For geometric stability sufficient number of members are required to preserve the shape of rigid body without excessive deformation.
(iii) DSi = 3C - rr …… For 2D
DSi = 6C - rr …… For 3D
where, C = number of closed loops.
rr = released reaction
(iv) rr = ∑(mj - 1) …… For 2D
rr = 3∑(mj - 1) ……. For 3D
where mj = number of member connecting with J number of joints.

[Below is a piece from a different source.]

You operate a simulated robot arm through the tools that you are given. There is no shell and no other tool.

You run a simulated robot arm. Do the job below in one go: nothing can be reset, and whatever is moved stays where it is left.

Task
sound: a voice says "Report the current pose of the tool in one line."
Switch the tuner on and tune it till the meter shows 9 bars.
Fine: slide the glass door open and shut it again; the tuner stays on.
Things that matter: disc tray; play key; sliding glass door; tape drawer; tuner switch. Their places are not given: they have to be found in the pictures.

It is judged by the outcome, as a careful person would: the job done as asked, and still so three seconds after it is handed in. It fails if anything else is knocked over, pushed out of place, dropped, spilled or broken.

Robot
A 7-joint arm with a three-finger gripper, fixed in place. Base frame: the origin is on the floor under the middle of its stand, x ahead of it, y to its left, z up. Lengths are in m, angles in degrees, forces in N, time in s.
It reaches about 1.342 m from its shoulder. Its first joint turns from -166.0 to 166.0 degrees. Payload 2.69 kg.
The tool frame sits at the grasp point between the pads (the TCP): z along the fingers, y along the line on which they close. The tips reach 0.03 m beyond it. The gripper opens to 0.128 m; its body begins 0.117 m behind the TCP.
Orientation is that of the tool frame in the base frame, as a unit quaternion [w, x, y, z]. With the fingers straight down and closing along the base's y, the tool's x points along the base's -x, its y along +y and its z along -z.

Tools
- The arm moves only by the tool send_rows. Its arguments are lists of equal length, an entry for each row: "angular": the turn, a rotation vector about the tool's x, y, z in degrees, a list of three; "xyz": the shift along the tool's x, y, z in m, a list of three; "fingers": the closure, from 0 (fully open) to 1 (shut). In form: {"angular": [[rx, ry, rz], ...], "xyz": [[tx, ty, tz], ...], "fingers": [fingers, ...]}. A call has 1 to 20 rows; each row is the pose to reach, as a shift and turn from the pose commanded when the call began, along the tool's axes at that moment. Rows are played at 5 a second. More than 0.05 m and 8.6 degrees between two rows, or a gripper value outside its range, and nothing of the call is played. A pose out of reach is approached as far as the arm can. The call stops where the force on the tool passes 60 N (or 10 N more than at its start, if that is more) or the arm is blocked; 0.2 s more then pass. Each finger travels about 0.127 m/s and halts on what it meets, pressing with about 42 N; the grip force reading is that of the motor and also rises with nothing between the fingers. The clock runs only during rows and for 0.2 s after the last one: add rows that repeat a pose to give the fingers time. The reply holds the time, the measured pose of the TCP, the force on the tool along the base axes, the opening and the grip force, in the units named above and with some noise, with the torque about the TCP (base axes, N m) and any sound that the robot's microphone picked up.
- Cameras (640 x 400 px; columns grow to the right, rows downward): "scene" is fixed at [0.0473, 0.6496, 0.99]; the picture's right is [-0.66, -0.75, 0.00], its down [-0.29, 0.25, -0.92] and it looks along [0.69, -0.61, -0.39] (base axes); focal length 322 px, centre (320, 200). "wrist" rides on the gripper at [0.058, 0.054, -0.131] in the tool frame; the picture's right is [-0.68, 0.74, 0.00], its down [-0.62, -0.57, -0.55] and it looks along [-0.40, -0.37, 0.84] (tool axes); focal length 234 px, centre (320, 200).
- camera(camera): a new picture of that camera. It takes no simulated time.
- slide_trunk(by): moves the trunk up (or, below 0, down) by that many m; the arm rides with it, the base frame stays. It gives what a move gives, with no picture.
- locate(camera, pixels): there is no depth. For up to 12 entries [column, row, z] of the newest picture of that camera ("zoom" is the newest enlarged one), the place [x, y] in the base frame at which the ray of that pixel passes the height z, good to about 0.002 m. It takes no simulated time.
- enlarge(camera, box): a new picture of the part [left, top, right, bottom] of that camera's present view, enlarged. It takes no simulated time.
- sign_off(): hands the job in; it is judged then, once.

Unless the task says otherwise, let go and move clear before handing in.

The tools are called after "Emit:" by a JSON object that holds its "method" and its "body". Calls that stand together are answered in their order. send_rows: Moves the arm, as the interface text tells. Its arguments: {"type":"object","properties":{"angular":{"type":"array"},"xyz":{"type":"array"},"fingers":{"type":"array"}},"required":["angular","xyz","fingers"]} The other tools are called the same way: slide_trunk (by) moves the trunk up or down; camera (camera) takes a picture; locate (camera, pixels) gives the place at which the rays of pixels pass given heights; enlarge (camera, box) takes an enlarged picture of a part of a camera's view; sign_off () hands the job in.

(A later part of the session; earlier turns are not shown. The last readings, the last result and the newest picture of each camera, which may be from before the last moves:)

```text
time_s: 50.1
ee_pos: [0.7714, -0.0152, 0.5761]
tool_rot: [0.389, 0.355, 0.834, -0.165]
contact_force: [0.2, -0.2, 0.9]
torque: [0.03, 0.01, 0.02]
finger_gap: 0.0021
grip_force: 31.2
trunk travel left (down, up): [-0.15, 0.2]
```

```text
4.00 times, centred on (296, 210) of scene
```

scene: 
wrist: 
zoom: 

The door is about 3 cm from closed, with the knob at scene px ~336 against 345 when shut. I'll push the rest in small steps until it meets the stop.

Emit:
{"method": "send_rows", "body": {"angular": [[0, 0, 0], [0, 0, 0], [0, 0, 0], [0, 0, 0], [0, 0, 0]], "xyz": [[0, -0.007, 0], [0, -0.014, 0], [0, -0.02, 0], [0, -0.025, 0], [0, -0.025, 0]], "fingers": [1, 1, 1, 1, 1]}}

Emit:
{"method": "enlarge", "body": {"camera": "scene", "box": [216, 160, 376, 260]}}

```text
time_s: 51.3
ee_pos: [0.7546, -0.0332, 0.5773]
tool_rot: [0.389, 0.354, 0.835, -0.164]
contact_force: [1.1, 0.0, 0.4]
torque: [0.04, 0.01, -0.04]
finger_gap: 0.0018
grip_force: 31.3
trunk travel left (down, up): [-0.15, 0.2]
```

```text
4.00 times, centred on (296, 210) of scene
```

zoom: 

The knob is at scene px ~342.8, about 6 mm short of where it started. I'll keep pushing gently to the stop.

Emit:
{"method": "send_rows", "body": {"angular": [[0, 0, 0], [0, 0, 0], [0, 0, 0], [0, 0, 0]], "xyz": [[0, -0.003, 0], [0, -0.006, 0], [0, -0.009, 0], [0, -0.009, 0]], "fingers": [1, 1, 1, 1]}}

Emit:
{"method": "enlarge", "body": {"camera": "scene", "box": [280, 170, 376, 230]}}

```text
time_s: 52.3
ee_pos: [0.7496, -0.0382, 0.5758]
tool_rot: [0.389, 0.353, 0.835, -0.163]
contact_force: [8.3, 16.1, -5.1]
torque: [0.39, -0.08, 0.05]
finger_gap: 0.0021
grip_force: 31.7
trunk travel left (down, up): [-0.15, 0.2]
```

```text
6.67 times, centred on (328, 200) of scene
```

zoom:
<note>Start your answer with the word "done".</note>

and J = number of hybrid joint.
(v) Ds = m + re – 2j ….. For 2D truss
DSe = re - 3 & DSi = m – (2j – 3)
(vi) DS = m + re – 3j ….. For 3D truss
DSe = re – 6 & DSi = m – (3j - 6)
(vii) DS = 3m + re – 3j - rr ….. 2D Rigid frame
(viii) Ds = 6m + re – 6j - rr ….. 3D rigid frame
(ix) DS = (re – 6) + (6C – rr) ….. 3D rigid frame
- Kinematic Indeterminacy
It the number of unknown displacement components are greater than the number of compatibility equations, for these structures additional equations based on equilibrium must be written in order to obtain sufficient number of equations for the determination of all the unknown displacement components. The number of these additional equations necessary is known as degree of kinematic indeterminacy or degree of freedom of the structure.
A fixed beam is kinematically determinate and a simply supported beam is kinematically indeterminate.
(i) Each joint of plane pin jointed frame has 2 degree of freedom.
(ii) Each joint of space pin jointed frame has 3 degree of freedom.
(iii) Each joint of plane rigid jointed frame has 3 degree of freedom.
(iv) Each joint of space rigid jointed frame has 6 degree of freedom.
Degree of kinematic indeterminacy is given by:
Dk = 3j - re ………. For 2D Rigid frame when all members are axially extensible.
Dk = 3j - re - m ………. For 2D Rigid frame if 'm' members are axially rigid / inextensible.
Dk = 3(j + j’) - re – m + rr …… For 2D Rigid frame when J' = Number of Hybrid joints is available.
Dk = 6(j + j’) - re – m + rr ….. For 3D Rigid frame
Dk = 2(j + j’) - re – m + rr ….. For 2D Pin jointed truss.
Dk = 3(j + j’) - re – m + rr …… For 3D Pin jointed truss.